What you need to do:
• 1. Reproduce the wording of the passage shown between "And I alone" and "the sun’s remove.", with both ends included.
• 2. Produce the text that comes next in the passage shown.

Data:
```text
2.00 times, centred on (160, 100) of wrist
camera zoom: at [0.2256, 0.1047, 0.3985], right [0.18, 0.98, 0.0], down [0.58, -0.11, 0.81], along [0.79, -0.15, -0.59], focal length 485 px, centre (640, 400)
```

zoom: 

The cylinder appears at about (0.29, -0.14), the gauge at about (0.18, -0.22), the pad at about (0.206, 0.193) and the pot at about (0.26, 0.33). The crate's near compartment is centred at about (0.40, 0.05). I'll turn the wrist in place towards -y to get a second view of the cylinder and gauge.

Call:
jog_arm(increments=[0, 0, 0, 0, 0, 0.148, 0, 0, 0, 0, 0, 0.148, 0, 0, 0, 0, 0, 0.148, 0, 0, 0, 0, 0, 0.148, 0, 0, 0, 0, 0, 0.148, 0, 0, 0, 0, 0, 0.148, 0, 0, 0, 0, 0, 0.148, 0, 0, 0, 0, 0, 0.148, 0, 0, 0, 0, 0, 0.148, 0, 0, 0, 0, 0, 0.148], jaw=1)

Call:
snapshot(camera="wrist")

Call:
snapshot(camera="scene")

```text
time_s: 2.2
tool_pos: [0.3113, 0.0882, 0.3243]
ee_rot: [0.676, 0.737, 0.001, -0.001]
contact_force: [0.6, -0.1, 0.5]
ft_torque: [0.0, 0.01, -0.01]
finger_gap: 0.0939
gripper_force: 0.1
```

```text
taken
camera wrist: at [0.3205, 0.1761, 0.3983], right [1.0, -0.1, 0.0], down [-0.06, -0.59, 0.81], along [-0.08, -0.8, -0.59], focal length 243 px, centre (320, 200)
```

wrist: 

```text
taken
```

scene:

Passage shown:
Hutchinson is in no two minds about what has happened to the poet. He refers to it as a conversion. This, I think, is a little too dramatic. There can be no question regarding the sudden new direction in Vaughan’s poetry, but he was always a believing Christian. He was not converted to Christianity, but simply lifted to a higher plane of spiritual understanding. This is very obvious when one considers the subject matter of his religious poetry. Alan Rudrum’s notes to the Silex Scintillans poems run to well over 100 pages of tight text. The vast majority of the references are biblical ones, some quite obscure, and we can only conclude that Vaughan had a prodigious knowledge of the bible. Such knowledge does not come abruptly with conversion but is the fruit of years and years of reading. The raw materials were surely latent in Vaughan and, as he himself says in his introduction to the first Silex Scintillans volume, what ignited his poetic imagination was the divine flash of the Spirit on a reluctant and hardened heart:
You have attempted many times, I admit, to capture me without injury, and your voice, haunting me, has endeavored without words to make me heedful. A more divine breath has entreated me with its gentle action and admonished me in vain with its holy murmur. I was flint – deaf and silent …….. You draw nearer and break that mass which is my rocky heart, and that which was formerly stone is now made flesh. See how it is torn, its fragments at last setting your heavens alight ……… 
These fiery sparks from the heart constitute the best of Vaughan’s poetry. In poem after poem of the Silex Scintillans collections (1650 and 1655), we have that direct evidence of a man who:
…. felt through all this fleshly dress
Bright shoots of everlastingness.
A few short extracts may serve to give something of the flavour for those who are not familiar with Vaughan’s poetry:
When first I saw true beauty, and thy joys
Active as light, and calm without all noise
Shined on my soul, I felt through all my powers
Such a rich air of sweets, as evening showers
Fanned by a gentle gale convey and breathe
On some parched bank, crowned with a flowery wreath;
Odours, and myrrh, and balm in one rich flood …
(Mount of Olives, II)
They are all gone into the world of light!
And I alone sit ling’ring here;
Their very memory is fair and bright,
And my sad thoughts doth clear.
It glows and glitters in my cloudy breast
Like stars upon some gloomy grove,
Or those faint beams in which this hill is dressed,
After the sun’s remove.
(‘They are all gone into the world of light!’)

Responses for each task:
• 1.
And I alone sit ling’ring here;
Their very memory is fair and bright,
And my sad thoughts doth clear.
It glows and glitters in my cloudy breast
Like stars upon some gloomy grove,
Or those faint beams in which this hill is dressed,
After the sun’s remove.

• 2.
My soul, there is a country
Far beyond the stars,
Where stands a winged sentry
All skillful in the wars,
There, above noise, and danger
Sweet peace sits crowned with smiles,
And one born in a manger
Commands the beauteous files …
The themes treated by Vaughan in these poems have been the subject of much scholarly questioning over the last eighty years or so. To what extent was Vaughan influenced by the Hermetic Philosophy? To what extent was he influenced by Platonism? Was Vaughan a true mystic and, if so, did he follow the via negativa or the via positiva? Was Vaughan a true ‘nature poet’ in the sense of being a precursor to the English Romantic poets? Here, I cannot attempt to deal in any detail with all of these ‘problems’ which the critics see in Vaughan’s religious poetry. However, a few general comments might help to resolve some of these supposed difficulties or, at least, put them into some sort of perspective.
In the first place, it is absolutely clear that Henry Vaughan is a Christian traditionalist in his religious outlook. This is not to suppose that he does not bring in ideas from the Platonists and Neoplatonists, or from Hermeticism, but rather, that he assimilates such ideas within a thoroughly traditional, Christian framework. If Vaughan’s Christianity appears a little ‘unorthodox’, it is perhaps because he is a man out of his time – his religion often tends to look back toward what he saw as more primitive but purer expressions of Christianity. We need to remember that the Civil War cast Vaughan adrift from his traditional church environment and he was forced to find his own expression of Christianity. In so doing, he borrowed freely from many traditions, both within pre-Civil War Anglicanism and further afield. The religious poetry of George Herbert, for instance, was to exert an enormous influence upon Vaughan and he freely acknowledges his debt to Herbert in some of his poems.
With regard to Platonic influences, many possible correlates present themselves in the poetry. The first is the theme of childhood. In what is probably Vaughan’s most famous poem, The Retreat, he begins:
Happy those early days! when I
Shined in my Angel-infancy.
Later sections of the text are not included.